Nel suo ragionamento Ainis introduce un ulteriore concetto. Quello di motivazione e trasparenza in ambito legislativo. Le leggi, spiega, non devono essere motivate. La legge trova le proprie ragioni nella legittimazione dell’organo che l’ha varata, che è un organo elettivo, quindi investito della rappresentanza dei cittadini. Ma se la legge non vuole spiegazioni, nei casi di deroghe alla norma, di eccezioni alla regola, la motivazione dovrebbe essere doverosa. Per consentire un controllo pubblico delle ragioni che sostengono una decisione pubblica, sottolinea Ainis. Per un principio di trasparenza.  

In questo contesto, un ruolo importante assumono anche la formazione e la macchina concorsuale, delegati rispettivamente a istruire e a scegliere quanti sono deputati ad amministrare la cosa pubblica, che dovrebbero essere sottoposte a un programma di revisione e riforma. Se da un lato infatti la riforma dell’istruzione superiore, con l’introduzione dei crediti e il conseguente ridimensionamento dei programmi, ha portato a un impoverimento dell’insegnamento universitario, dall’altro i concorsi sono diventati un “raffinato strumento di selezione dei peggiori”. Questo perché, nell’opinione di Ainis, sebbene la Costituzione preveda che alle pubbliche amministrazioni si acceda tramite concorso pubblico “salvo i casi previsti dalla legge”, le eccezioni rappresentano la regola, e i concorsi sono spesso bypassati, quando non sono truccati o non sufficientemente controllati.

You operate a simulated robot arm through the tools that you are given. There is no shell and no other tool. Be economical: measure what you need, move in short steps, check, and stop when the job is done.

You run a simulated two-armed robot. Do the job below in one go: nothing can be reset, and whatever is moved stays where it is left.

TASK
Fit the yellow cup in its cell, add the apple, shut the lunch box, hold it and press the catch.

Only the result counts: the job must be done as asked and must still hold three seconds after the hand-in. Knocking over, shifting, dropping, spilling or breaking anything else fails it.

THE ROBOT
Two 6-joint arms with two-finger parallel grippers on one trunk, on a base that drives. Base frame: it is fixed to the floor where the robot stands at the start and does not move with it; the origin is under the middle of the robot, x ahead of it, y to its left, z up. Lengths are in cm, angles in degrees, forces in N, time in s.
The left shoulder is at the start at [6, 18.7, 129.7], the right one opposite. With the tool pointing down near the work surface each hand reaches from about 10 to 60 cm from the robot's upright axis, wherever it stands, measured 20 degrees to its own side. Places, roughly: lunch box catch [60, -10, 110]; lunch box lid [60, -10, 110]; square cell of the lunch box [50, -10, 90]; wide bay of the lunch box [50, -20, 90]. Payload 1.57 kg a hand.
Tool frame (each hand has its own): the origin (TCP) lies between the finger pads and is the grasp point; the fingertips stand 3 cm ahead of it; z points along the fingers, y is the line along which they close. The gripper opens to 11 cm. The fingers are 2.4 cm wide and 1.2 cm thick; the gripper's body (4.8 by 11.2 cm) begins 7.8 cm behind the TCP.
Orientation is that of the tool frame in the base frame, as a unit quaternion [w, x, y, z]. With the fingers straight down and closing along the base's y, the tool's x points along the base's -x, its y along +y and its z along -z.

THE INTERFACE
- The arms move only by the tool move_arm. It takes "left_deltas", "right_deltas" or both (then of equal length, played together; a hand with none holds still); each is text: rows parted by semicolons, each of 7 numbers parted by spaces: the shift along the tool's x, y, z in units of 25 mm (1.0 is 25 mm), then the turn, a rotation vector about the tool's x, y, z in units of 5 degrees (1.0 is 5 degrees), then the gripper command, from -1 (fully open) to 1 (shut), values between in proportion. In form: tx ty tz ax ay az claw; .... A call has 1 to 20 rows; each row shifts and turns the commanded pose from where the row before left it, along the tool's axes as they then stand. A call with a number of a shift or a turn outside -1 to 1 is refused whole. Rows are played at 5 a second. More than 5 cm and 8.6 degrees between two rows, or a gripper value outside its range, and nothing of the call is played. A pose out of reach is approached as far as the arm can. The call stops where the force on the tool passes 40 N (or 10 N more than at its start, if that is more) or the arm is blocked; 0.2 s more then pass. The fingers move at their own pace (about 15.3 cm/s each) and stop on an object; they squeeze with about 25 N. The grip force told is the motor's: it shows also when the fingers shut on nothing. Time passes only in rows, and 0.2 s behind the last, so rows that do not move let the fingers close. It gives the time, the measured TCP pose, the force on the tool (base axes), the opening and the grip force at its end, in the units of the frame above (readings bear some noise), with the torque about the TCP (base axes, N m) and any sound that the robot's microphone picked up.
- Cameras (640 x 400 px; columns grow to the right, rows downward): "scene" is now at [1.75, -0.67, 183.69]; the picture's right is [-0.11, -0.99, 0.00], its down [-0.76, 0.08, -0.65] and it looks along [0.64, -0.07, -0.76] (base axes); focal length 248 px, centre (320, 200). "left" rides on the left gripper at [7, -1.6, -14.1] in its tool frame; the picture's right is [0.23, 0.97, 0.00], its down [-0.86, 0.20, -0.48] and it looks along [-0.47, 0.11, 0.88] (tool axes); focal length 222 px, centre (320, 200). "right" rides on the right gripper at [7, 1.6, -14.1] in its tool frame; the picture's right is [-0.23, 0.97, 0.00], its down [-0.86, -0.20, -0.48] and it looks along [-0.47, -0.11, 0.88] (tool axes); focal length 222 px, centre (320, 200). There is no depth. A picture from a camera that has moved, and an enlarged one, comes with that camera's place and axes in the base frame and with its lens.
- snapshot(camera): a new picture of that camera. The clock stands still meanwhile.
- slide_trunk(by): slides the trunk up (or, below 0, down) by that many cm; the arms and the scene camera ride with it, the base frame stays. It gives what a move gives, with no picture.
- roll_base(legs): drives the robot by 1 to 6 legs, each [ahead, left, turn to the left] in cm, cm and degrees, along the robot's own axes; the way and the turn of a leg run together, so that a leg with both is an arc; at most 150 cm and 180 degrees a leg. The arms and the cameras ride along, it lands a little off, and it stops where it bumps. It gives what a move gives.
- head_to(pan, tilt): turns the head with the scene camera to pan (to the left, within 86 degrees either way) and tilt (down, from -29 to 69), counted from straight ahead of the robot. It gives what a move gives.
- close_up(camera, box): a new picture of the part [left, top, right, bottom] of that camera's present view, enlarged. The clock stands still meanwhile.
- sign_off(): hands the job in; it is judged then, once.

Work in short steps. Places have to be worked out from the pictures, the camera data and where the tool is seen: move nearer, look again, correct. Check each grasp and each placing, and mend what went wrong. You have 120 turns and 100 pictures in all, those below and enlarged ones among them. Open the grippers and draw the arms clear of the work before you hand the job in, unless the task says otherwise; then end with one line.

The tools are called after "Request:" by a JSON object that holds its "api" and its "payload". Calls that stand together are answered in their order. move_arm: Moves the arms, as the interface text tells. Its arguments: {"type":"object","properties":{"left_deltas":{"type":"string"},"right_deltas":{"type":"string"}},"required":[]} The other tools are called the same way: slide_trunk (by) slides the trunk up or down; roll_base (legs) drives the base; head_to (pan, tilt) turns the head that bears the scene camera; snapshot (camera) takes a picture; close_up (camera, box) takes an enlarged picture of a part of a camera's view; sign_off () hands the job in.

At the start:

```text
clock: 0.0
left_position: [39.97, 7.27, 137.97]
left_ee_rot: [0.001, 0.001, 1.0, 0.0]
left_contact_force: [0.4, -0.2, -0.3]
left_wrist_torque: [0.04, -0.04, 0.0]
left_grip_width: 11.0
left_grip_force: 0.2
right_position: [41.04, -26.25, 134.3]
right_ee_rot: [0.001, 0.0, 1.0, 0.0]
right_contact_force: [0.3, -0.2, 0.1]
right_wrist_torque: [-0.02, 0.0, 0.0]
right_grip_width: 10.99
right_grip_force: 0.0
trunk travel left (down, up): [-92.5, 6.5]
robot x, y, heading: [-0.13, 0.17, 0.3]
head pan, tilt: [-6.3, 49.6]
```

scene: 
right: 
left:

“Allora, per concludere, se è vero che siamo messi così, e cioè che "la legge è uguale per tutti” è diventata solo una formula che sta scritta nei tribunali; se è vero, come è vero, che ci sono 63.000 norme di deroga, e quindi che in realtà "la legge è diseguale per tutti”, ecco allora che la mia proposta, alla fine, per ripristinare le condizioni di quella "disuguaglianza ben temperata” è di rendere più difficile il lavoro sporco”.